Excerpt
----------------

It's not unusual for an established principal investigator (PI) to have desks and shelves full of books, journal articles, grant applications, graduate student theses etc. Often, they'd also have a mountain of such material in electronic form and stored on desktop hard drives that sometimes get forgotten. It takes an extremely good memory to remember which articles are relevant to a particular keyword you might be interested in.
Thankfully, there's Oracle Text (and Oracle Application Express (APEX)) to keep you sane!
I'm not a researcher myself, so naturally, I don't horde a lot of these materials. For the purpose of this blog post, I will use open data made available, courtesy of the Canadian Government.
The National Sciences and Engineering Council of Canada (NSERC) is one of Canada's federal agencies that is responsible for promoting and providing funding for research in the natural sciences and engineering fields. They publish annual lists of grants that were successfully awarded. You can find them here. I used only one year's (2017) worth of data. There's a lot of research activity going on in the north!
Start off by first creating the necessary data structure to hold the data. I used the Quick SQL tool to quickly generate the necessary DDL script and then create the database.
# settings = { genPK: false, db: 11g }
award
id number /pk
name varchar2(200)
department varchar2(200)
organization_id number
institution varchar2(200)
province varchar2(100)
country varchar2(100)
fiscal_year number
competition_year number
award_amount number
program_id varchar2(50)
program_name varchar2(200)
program_group varchar2(100)
committee_code number
committee_name varchar2(200)

----------------

Requirement a
Reproduce exactly the lines from the line with "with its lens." through the line with "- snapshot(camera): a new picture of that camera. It", both included, and no other lines. Number the lines from 1 and leave blank lines out.

----------------

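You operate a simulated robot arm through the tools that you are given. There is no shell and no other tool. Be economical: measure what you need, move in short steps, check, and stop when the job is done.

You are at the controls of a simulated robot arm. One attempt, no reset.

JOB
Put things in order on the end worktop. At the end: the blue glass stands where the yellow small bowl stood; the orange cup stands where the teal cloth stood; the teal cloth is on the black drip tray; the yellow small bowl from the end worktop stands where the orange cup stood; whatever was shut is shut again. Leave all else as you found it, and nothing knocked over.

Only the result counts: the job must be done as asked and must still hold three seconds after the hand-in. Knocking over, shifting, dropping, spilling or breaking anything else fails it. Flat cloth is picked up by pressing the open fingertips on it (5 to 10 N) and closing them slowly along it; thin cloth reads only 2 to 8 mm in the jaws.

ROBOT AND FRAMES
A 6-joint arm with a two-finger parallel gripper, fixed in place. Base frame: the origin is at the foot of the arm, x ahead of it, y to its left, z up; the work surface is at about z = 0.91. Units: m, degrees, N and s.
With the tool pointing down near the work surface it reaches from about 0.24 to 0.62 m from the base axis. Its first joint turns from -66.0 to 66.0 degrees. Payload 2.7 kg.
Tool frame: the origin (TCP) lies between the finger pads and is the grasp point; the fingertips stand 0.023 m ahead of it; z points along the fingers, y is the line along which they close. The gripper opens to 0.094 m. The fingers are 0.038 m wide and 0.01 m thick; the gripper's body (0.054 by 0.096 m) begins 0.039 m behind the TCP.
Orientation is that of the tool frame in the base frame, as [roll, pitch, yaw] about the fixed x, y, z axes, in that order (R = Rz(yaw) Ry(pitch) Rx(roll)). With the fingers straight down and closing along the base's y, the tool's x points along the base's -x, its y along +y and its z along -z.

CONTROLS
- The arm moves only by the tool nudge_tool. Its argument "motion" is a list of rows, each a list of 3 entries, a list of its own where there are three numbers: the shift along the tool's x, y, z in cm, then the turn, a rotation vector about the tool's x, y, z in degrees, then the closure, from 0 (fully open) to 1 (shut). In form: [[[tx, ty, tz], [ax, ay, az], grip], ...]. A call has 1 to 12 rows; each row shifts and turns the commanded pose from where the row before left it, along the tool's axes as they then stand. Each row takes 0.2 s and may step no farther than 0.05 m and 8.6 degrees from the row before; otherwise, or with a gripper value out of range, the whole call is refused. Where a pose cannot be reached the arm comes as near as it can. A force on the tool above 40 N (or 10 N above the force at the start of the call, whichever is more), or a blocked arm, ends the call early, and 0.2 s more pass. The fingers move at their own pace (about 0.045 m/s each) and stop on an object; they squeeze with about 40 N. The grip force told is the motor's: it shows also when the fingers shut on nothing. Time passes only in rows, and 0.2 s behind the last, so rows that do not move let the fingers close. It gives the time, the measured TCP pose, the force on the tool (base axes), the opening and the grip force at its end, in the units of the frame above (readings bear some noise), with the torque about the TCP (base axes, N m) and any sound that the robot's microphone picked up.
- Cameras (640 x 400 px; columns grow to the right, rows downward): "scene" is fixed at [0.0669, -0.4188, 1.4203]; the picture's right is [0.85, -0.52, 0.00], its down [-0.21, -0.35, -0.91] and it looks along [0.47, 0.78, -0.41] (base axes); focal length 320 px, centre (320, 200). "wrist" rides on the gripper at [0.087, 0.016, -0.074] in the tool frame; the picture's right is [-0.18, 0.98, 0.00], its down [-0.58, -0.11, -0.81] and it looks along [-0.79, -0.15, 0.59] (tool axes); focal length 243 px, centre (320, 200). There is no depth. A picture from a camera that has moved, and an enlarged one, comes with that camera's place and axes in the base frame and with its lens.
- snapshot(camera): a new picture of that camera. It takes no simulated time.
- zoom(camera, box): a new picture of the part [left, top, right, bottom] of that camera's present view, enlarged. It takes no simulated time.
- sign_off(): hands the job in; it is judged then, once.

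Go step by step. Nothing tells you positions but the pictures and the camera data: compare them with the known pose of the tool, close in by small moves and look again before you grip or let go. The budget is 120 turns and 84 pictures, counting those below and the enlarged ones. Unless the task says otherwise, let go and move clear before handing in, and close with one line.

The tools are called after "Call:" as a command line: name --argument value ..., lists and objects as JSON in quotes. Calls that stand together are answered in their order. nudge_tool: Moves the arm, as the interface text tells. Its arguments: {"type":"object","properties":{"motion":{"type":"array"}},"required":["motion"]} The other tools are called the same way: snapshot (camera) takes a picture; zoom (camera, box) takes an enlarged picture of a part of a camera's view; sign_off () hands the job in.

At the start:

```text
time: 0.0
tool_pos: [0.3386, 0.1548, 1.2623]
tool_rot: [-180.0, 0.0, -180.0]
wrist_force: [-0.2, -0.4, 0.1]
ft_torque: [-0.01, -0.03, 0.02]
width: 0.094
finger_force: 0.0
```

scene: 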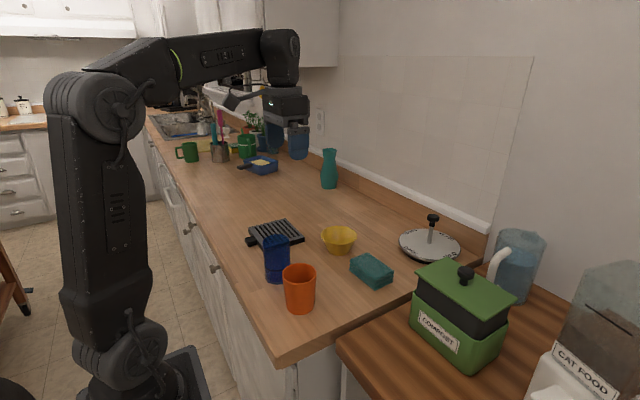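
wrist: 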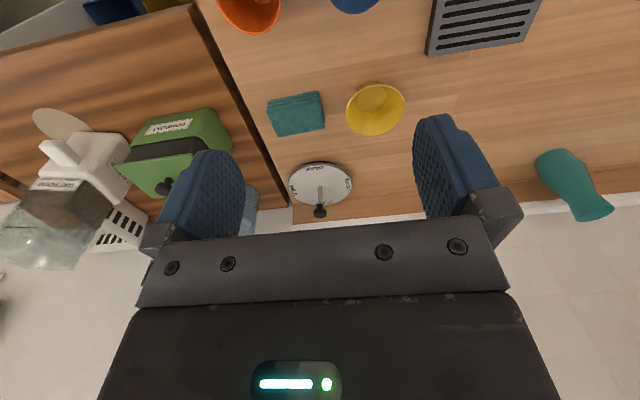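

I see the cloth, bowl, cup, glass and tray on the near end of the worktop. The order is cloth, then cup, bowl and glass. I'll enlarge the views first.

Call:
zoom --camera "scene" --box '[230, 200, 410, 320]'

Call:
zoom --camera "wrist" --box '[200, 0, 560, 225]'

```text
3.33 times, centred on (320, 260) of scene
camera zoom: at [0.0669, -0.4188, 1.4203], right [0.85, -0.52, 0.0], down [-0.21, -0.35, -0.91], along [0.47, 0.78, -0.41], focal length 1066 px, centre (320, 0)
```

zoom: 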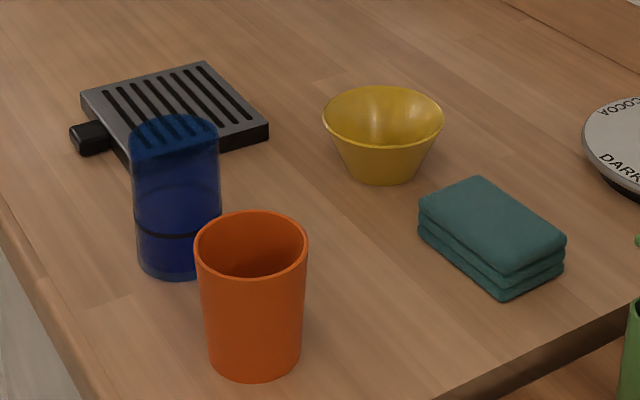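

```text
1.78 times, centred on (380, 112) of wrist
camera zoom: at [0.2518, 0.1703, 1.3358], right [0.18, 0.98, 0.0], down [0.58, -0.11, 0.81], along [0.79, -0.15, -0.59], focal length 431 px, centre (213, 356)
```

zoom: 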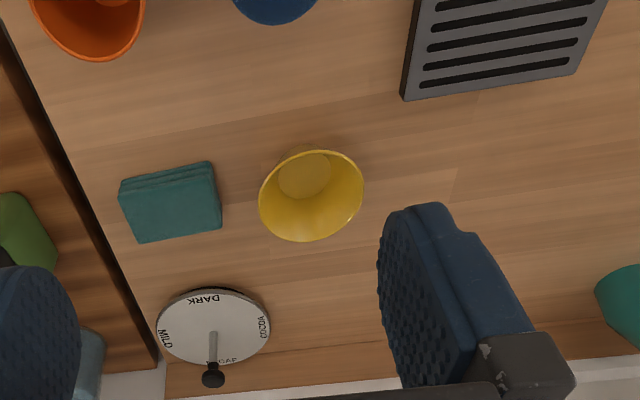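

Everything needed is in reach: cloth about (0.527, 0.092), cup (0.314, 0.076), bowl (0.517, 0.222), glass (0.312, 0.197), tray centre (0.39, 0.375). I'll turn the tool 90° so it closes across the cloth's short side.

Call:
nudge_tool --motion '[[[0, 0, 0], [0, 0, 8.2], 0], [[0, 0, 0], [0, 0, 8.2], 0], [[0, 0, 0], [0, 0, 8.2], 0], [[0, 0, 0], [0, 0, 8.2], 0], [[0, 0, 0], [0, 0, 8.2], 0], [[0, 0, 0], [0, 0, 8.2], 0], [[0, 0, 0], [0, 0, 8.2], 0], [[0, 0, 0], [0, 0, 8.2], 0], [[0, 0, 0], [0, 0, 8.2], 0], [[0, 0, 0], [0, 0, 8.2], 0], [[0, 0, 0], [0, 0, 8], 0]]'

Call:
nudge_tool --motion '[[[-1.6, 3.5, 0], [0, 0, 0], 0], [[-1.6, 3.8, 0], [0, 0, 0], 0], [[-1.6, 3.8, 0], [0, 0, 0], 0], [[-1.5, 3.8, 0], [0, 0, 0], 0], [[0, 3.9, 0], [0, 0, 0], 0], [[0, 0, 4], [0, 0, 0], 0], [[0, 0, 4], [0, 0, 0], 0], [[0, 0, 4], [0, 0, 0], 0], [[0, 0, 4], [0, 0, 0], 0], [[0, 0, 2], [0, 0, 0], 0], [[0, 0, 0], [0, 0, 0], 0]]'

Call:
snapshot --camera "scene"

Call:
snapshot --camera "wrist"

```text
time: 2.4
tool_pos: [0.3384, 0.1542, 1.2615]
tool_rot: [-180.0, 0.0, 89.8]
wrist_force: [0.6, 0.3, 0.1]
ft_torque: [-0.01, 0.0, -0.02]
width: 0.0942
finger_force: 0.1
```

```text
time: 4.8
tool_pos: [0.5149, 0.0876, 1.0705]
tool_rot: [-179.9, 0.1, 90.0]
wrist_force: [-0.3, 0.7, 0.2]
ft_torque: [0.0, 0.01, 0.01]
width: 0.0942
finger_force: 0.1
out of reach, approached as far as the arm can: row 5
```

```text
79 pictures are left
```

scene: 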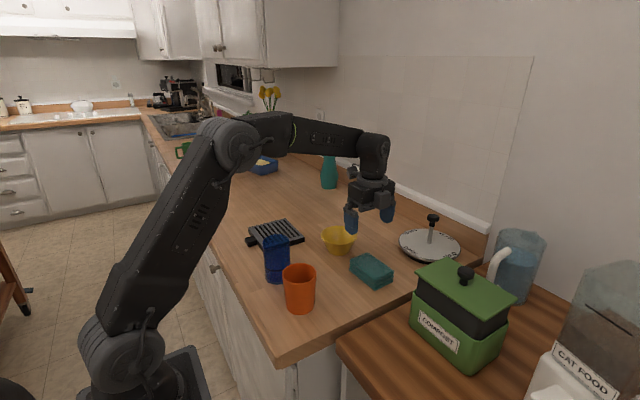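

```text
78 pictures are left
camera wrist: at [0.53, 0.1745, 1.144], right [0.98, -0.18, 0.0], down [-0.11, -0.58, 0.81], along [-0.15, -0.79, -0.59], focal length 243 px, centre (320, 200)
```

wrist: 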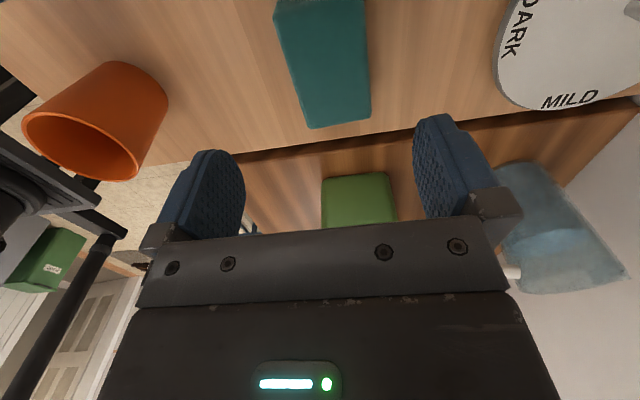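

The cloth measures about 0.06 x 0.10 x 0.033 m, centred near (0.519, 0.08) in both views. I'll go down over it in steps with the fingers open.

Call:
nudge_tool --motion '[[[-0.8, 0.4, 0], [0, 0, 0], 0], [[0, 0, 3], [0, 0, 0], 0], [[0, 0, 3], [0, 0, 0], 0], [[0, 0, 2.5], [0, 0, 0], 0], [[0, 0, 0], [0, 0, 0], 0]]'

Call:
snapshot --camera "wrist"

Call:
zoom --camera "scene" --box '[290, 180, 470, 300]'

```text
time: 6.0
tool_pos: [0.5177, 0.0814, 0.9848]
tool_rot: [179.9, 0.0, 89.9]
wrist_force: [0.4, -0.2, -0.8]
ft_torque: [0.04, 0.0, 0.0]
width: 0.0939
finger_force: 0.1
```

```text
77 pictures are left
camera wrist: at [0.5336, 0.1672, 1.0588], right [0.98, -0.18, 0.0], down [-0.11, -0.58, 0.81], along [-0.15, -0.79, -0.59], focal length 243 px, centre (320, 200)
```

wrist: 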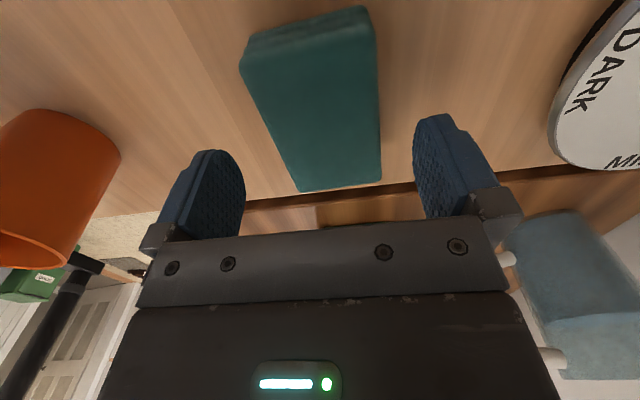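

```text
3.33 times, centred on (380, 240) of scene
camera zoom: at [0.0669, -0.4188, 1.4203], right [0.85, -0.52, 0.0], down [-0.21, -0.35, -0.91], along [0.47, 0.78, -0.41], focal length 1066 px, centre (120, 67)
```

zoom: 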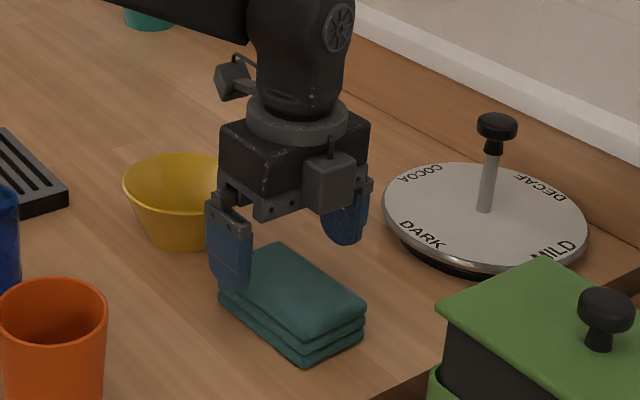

----------------

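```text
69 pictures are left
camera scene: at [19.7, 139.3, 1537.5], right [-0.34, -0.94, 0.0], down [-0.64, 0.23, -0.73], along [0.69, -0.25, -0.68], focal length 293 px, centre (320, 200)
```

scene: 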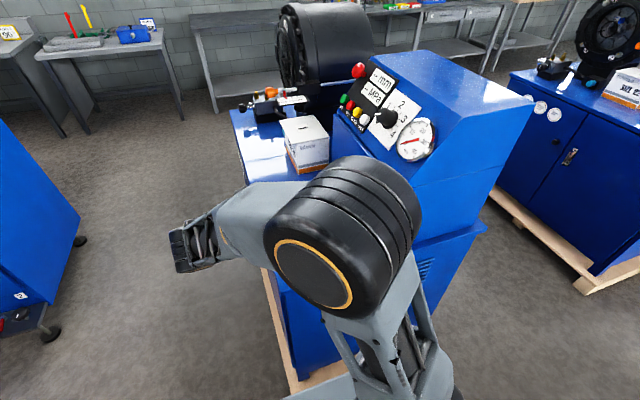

----------------

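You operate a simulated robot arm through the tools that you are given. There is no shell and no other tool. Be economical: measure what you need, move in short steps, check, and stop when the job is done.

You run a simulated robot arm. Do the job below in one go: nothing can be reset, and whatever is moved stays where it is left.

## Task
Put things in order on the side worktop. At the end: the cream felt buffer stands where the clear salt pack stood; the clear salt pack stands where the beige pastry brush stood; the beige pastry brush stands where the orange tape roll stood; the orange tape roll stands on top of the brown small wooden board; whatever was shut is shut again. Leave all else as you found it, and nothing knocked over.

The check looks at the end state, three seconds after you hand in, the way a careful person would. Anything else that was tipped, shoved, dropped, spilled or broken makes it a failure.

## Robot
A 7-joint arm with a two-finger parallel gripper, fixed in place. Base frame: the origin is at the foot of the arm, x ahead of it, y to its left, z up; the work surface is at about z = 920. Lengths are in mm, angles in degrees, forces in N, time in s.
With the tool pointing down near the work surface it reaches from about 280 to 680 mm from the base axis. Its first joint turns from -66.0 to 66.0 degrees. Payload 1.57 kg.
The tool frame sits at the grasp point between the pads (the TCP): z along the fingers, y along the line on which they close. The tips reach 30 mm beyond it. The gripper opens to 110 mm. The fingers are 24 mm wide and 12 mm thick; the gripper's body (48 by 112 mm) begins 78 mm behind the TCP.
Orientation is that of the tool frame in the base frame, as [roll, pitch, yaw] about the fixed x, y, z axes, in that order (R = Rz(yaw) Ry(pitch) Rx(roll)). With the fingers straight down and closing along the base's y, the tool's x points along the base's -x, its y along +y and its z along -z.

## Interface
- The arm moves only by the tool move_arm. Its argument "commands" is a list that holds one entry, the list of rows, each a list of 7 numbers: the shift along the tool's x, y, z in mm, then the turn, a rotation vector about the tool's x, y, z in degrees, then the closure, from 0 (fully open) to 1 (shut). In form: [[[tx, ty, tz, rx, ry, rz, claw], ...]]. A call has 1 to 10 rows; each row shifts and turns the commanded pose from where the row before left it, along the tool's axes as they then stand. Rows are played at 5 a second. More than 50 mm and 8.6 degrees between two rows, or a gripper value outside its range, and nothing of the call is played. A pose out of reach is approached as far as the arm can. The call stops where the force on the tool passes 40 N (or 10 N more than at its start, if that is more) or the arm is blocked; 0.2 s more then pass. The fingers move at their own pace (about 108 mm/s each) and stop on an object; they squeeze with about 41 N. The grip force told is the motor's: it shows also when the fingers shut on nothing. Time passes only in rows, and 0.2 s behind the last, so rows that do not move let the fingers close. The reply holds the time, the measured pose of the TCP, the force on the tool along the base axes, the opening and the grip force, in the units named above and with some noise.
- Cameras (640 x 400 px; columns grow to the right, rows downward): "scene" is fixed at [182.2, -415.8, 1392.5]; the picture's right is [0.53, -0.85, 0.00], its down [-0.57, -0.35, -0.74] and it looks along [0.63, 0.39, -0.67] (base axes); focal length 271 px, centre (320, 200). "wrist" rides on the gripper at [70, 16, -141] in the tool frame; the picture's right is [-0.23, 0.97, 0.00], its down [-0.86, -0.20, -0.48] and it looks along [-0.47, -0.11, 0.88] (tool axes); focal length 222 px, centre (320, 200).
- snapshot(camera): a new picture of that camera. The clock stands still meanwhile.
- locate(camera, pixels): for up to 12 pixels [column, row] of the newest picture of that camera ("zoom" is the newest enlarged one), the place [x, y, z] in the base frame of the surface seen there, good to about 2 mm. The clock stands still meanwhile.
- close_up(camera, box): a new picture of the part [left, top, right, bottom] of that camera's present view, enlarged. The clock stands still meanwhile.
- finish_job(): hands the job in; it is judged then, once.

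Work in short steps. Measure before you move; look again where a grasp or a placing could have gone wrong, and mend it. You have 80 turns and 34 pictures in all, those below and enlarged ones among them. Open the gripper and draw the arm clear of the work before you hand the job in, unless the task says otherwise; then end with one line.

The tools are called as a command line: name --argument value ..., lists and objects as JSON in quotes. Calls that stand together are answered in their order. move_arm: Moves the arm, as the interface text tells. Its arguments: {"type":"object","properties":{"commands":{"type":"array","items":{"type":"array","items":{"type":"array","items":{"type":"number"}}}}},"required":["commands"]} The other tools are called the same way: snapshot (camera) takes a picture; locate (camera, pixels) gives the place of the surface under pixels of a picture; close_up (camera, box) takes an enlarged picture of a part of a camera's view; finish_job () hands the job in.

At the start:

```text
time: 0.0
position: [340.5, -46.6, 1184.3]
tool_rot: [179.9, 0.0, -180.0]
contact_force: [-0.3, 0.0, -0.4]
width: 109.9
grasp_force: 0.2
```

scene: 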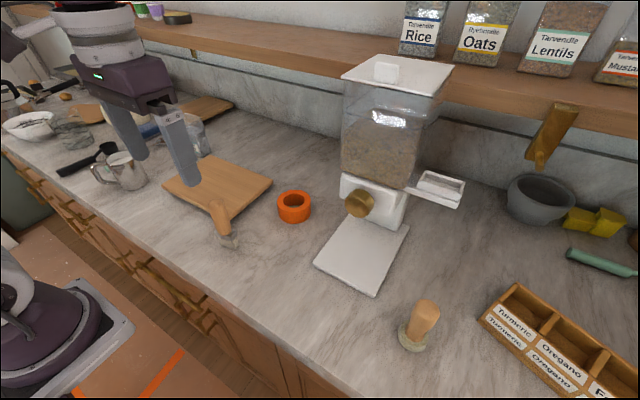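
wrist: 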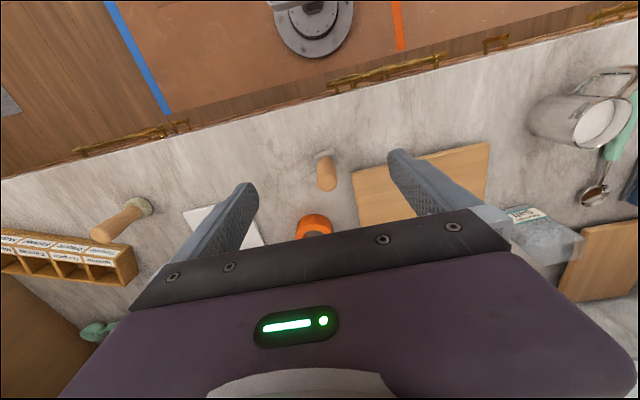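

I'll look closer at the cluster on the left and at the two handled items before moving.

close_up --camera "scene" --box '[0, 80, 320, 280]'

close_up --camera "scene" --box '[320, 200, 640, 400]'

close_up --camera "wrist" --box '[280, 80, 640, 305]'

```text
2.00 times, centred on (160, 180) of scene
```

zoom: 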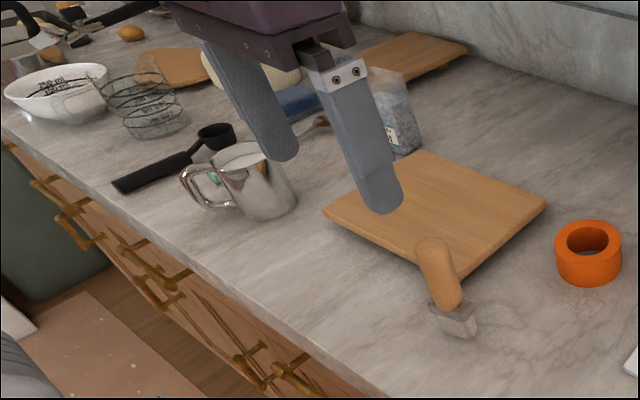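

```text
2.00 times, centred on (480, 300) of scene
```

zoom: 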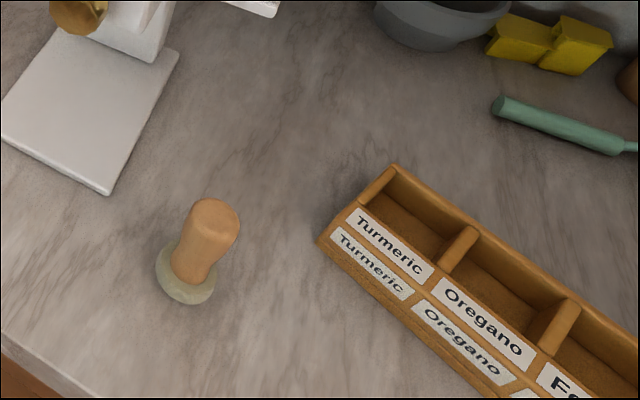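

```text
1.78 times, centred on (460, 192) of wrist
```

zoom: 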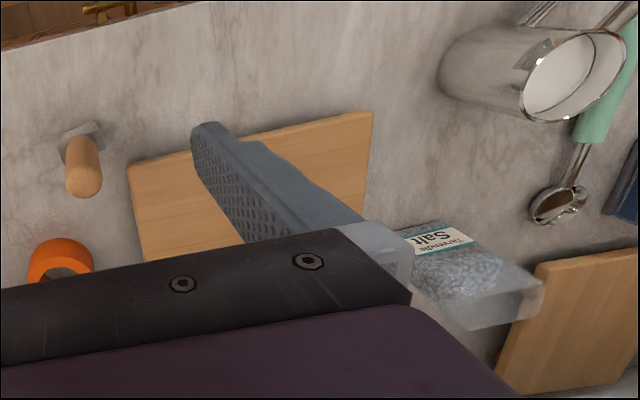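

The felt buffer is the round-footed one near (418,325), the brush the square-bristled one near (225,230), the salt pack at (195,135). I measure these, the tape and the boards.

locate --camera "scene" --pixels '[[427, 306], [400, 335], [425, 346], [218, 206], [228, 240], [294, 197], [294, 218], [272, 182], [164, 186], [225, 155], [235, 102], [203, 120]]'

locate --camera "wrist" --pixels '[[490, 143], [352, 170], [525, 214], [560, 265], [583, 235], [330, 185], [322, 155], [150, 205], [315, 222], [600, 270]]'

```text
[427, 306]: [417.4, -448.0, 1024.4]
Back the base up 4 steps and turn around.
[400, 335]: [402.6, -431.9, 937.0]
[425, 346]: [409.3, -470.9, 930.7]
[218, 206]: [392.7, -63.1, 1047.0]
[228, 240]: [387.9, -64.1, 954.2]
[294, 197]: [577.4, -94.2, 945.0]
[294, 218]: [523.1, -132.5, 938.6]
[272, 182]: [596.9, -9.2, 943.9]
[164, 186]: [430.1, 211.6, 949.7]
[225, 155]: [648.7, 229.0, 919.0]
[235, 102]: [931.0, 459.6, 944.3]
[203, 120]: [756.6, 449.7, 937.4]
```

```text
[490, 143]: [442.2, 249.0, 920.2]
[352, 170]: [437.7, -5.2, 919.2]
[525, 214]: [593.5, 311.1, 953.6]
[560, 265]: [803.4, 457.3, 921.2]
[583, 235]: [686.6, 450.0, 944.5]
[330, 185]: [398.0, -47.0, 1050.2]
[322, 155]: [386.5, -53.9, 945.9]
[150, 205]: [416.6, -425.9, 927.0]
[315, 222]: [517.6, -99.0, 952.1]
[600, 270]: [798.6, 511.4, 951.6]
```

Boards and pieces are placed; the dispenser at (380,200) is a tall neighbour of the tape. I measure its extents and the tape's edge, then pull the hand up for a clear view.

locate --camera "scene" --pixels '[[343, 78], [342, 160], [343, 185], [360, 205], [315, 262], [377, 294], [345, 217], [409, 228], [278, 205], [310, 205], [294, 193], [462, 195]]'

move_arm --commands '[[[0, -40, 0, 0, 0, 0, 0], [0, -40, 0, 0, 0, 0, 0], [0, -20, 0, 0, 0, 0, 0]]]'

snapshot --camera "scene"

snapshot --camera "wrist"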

----------------

Requirement b
Locate "The National Sciences" and "create the database." in the excerpt, and write out these words with everything between them.

Full solution a
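1. - Cameras (640 x 400 px; columns grow to the right, rows downward): "scene" is fixed at [0.0669, -0.4188, 1.4203]; the picture's right is [0.85, -0.52, 0.00], its down [-0.21, -0.35, -0.91] and it looks along [0.47, 0.78, -0.41] (base axes); focal length 320 px, centre (320, 200). "wrist" rides on the gripper at [0.087, 0.016, -0.074] in the tool frame; the picture's right is [-0.18, 0.98, 0.00], its down [-0.58, -0.11, -0.81] and it looks along [-0.79, -0.15, 0.59] (tool axes); focal length 243 px, centre (320, 200). There is no depth. A picture from a camera that has moved, and an enlarged one, comes with that camera's place and axes in the base frame and with its lens.
2. - snapshot(camera): a new picture of that camera. It takes no simulated time.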

Full solution b
The National Sciences and Engineering Council of Canada (NSERC) is one of Canada's federal agencies that is responsible for promoting and providing funding for research in the natural sciences and engineering fields. They publish annual lists of grants that were successfully awarded. You can find them here. I used only one year's (2017) worth of data. There's a lot of research activity going on in the north!
Start off by first creating the necessary data structure to hold the data. I used the Quick SQL tool to quickly generate the necessary DDL script and then create the database.